Ausgangspunkt der Projektidee war das außergewöhnliche Gebäude des Museums für Hamburgische Geschichte von Fritz Schumacher, das bereits außen am Haus auf die Baugeschichte der Stadt und damit auf einzelne Aspekte der Stadtgeschichte verweist. Das Außergewöhnliche sind zahlreiche historische Architekturfragmente, die sowohl von öffentlichen Gebäuden als auch von privaten Häusern des 17. und 18. Jahrhunderts stammen und als Spolien in die Fassaden und Wände des 1922 eröffneten Museums eingebaut wurden. Zu welchen Häusern diese Spolien einst gehörten, warum diese Häuser zerstört wurden, wo sie im Stadtraum früher standen und wer in ihnen lebte, bleibt Einzelbesucher:innen allerdings verborgen. Um diese Besonderheit des Museumsgebäudes informativ und anschaulich zu vermitteln, wurde eine App entwickelt, die mobil sowohl am und im Museum als auch im Stadtraum nutzbar ist. Die Spolien sollten dabei als Mittler zwischen Stadt und Museum dienen und beide Räume verbinden. Offen war zu Beginn die Frage, ob es sich dabei um eine Progressive Web App oder Native App für Android und iOS-Betriebssysteme handeln sollte, siehe auch Technisches Konzept.
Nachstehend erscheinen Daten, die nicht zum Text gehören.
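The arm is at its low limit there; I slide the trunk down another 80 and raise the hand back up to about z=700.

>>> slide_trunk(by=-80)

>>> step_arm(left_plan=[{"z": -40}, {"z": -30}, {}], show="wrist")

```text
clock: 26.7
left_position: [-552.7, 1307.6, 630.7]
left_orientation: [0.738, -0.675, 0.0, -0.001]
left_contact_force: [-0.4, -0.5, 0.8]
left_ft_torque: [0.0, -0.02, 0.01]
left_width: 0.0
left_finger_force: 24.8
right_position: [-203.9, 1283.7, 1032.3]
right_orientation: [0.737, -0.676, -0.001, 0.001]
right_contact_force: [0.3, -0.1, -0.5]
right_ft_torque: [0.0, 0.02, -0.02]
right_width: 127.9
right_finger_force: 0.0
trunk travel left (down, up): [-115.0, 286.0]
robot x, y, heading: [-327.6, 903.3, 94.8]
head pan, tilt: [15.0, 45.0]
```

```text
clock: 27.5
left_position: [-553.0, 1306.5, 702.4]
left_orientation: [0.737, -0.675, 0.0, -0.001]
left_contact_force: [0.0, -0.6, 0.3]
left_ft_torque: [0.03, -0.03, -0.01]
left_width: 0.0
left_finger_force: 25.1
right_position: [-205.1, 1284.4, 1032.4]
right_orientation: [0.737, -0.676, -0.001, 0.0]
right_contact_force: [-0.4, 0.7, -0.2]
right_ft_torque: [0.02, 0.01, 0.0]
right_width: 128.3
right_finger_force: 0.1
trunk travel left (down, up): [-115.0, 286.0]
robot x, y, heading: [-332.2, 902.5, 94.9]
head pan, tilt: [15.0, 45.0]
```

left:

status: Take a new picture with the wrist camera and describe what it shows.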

Zu sehen ist der Innenhof des Hamburger Museums.
Innenhof des Museums, Foto: Museum für Hamburgische Geschichte, CC BY 4.0

Inhaltliches Konzept

Bereits zu Beginn der Projektentwicklung und in engem Austausch mit der beauftragten Agentur jangled nerves aus Stuttgart konkretisierte sich die Idee, zehn der insgesamt rund 300 Spolien des Museums genauer in den Blick zu nehmen, diese mithilfe eines virtuellen Zwillings des Museumsgebäudes vor Ort zu finden und als 3D-Scans aus der Nähe zu betrachten. Im Stadtraum wurden 40 Orte zerstörter Gebäude ausgewählt und per GPS-Daten in eine Karte eingetragen. Da der Architekt des Museums Fritz Schumacher oftmals mehrere Bauteile von ein und demselben Gebäude wiederverwendet hat, lassen sich insgesamt 100 Spolien mit diesen 40 Orten verknüpfen. Somit können die Spolien, die im realen Raum über das ganze Museumsgebäude verteilt sind, im digitalen Raum wieder zusammengeführt und mit ihren Ursprungsgebäuden und originalen Standorten verbunden werden. Mit der Methode des Site Specific Storytelling sollten Informationen und historisches Bildmaterial auf die Orte am Museum und in der Stadt bezogen werden. Die App lädt dazu ein, das Museumsgebäude zu erkunden und auf Spaziergängen die sich stetig verändernde Stadt Hamburg zu entdecken. Auch wird eine spannende Geschichte gezählt, die den User interaktiv und spielerisch einbindet und seinen detektivischen Spürsinn weckt. Gemeinsam mit der beauftragten Agentur entstand ein interaktives Rätsel, angelehnt an ein Mystery-Quest. Erzählt wird eine fiktive Geschichte, die in der Vergangenheit spielt, die Nutzer:innen in der Gegenwart aber direkt anspricht. Ausgewählte Spolien liefern entscheidende Hinweise, um eine verschlossene Schatzkiste zu öffnen, in der sich das Familiengeheimnis des Protagonisten befindet. Hierfür müssen kleinere, spielerische Aufgaben gelöst werden.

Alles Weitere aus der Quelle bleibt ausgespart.